Item 1.01 | Entry into a Material Definitive Agreement. |
Purchase Agreement for 2021-2 and 2021-3 Tower Securities
On October 8, 2021, SBA Senior Finance, LLC (“SBA Senior Finance”), an indirect subsidiary of SBA Communications Corporation (the “Company”), entered into a Purchase Agreement (the “Purchase Agreement”) among SBA Senior Finance, Deutsche Bank Trust Company Americas, as trustee (the “Trustee”), and Barclays Capital Inc., Citigroup Global Markets Inc. and J.P. Morgan Securities LLC, as representatives of the several initial purchasers named on Schedule I thereto (the “Initial Purchasers”), pursuant to which SBA Tower Trust (the “Trust”), a New York common law trust established by SBA Depositor LLC, an indirect subsidiary of the Company (“SBA Depositor”), agreed to sell $1.79 billion aggregate principal amount of Secured Tower Revenue Securities, consisting of $895.0 million aggregate principal amount of Series 2021-2C (the “2021-2C Tower Securities”) and $895.0 million aggregate principal amount of Series 2021-3C (the “2021-3C Tower Securities”), to the Initial Purchasers. Upon issuance, (1) the 2021-2C Tower Securities will have an anticipated repayment date in April 2027, a final maturity date in October 2051 and an interest rate of 1.840% per annum and (2) the 2021-3C Tower Securities will have an anticipated repayment date in October 2031, a final maturity date in October 2056 and an interest rate of 2.593% per annum.
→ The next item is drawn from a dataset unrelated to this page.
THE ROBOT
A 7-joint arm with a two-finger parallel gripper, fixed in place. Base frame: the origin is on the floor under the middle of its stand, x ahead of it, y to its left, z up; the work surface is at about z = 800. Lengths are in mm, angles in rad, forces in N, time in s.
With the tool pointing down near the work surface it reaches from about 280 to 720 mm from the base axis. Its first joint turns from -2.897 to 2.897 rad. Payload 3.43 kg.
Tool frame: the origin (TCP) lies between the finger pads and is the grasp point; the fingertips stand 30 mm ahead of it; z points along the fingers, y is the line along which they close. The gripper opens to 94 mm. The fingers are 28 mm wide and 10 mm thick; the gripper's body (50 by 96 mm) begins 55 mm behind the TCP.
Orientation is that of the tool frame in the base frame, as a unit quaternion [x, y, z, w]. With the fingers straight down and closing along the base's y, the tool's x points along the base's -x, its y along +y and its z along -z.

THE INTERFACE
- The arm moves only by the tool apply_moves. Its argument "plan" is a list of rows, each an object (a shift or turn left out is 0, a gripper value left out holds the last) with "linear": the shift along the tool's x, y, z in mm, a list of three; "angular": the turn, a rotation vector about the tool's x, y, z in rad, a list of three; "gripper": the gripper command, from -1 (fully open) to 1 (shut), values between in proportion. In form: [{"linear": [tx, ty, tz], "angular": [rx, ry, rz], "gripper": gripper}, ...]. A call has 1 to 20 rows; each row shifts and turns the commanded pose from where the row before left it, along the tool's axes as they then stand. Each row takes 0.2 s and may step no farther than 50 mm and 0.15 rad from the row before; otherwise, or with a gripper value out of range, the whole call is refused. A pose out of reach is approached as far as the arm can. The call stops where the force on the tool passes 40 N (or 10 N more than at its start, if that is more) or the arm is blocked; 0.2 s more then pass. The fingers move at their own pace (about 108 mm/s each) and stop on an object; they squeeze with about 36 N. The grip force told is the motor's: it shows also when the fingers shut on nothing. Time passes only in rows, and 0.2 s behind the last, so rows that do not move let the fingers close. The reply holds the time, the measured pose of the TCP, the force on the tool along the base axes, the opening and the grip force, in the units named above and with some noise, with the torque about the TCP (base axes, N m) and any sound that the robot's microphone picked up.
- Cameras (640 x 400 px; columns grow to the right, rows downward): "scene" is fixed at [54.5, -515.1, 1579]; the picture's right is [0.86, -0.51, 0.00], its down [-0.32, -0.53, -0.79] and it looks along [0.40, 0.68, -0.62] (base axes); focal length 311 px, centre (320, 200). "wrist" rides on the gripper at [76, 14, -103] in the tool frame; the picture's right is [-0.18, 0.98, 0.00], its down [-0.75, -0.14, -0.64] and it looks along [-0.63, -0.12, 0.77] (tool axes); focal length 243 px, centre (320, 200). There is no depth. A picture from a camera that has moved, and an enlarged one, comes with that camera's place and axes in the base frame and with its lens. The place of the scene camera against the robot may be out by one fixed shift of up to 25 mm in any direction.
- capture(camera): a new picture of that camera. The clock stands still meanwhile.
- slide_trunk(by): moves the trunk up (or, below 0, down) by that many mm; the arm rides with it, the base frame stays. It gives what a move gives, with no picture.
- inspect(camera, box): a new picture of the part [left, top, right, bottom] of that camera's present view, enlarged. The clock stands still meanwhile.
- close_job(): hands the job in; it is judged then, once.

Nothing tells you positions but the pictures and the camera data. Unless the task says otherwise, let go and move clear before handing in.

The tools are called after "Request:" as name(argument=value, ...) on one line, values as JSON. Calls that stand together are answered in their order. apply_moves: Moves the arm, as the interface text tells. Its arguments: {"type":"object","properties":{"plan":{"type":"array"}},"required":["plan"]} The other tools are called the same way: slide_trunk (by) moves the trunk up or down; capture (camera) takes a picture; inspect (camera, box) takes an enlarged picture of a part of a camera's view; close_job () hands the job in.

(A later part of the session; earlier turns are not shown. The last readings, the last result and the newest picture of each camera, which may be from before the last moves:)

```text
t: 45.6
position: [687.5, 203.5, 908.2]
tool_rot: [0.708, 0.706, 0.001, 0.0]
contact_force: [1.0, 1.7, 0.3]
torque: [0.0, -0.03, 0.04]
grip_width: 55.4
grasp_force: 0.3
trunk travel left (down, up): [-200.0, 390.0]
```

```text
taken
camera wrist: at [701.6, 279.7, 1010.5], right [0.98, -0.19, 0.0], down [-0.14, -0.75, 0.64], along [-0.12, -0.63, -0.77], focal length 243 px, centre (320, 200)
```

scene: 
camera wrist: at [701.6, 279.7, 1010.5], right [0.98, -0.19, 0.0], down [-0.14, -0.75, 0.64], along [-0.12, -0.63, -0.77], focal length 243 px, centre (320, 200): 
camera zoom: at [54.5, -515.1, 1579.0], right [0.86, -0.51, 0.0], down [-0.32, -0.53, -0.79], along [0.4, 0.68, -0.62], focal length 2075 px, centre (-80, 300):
To satisfy the applicable risk retention requirements of Regulation RR promulgated under the Securities Exchange Act of 1934, as amended (the “Risk Retention Rules”), SBA Guarantor, an affiliate of SBA Depositor (“SBA Guarantor”) also agreed to purchase $94.3 million principal amount of Secured Tower Revenue Securities, Series 2021-3R (the “2021-3R Tower Securities” and together with the 2021-2C Tower Securities and the 2021-3C Tower Securities, the “Tower Securities”) in order to retain an “eligible horizontal residual interest” (as defined in the Risk Retention Rules) in an amount equal to at least 5% of the fair value of the offered and retained securities. The 2021-3R Tower Securities have an anticipated repayment date in October 2031, a final maturity date in October 2056 and an interest rate of 4.090% per annum.
The Company expects the closing of the offering of the Tower Securities to occur on or about October 27, 2021. The Company intends to use the net proceeds from the offering to repay, to the extent not earlier repaid, the entire $575.0 million aggregate principal amount of the Secured Tower Revenue Securities, Series 2013-2C (the “2013-2C Tower Securities”), as well as accrued and unpaid interest, and to make a cash distribution to SBA Guarantor, which will further distribute such amount to one or more other Company entities to be used for general corporate purposes, which may include repaying outstanding indebtedness.
Relationships
The Company and certain of its affiliates have previously entered into commercial financial arrangements with each of the Initial Purchasers, and/or their respective affiliates, and each of these entities and/or its affiliates has in the past provided financial, advisory, investment banking and other services to the Company and its affiliates, including serving (1) as a lender and/or in other related capacities in connection with the Company’s Senior Credit Agreement and the term loans and revolving credit facility under the Senior Credit Agreement, (2) as a book runner and/or as an initial purchaser for the Company’s various series of Secured Tower Revenue Securities and (3) as a book runner and/or an initial purchaser for the Company’s various series of Senior Notes. Certain of the Initial Purchasers or their affiliates may hold from time to time a portion of the 2013-2C Tower Securities and, accordingly, may receive a portion of the net proceeds of the offering.
Item 2.03 | Creation of a Direct Financial Obligation or an Obligation under an Off-Balance Sheet Arrangement of a Registrant. |
The information set forth under Item 1.01 is incorporated by reference herein.
On October 8, 2021, the Company delivered a redemption notice with respect to all $1.1 billion of its outstanding 4.875% Senior Notes due 2024 (the “2024 Notes”). The 2024 Notes will be redeemed on November 8, 2021.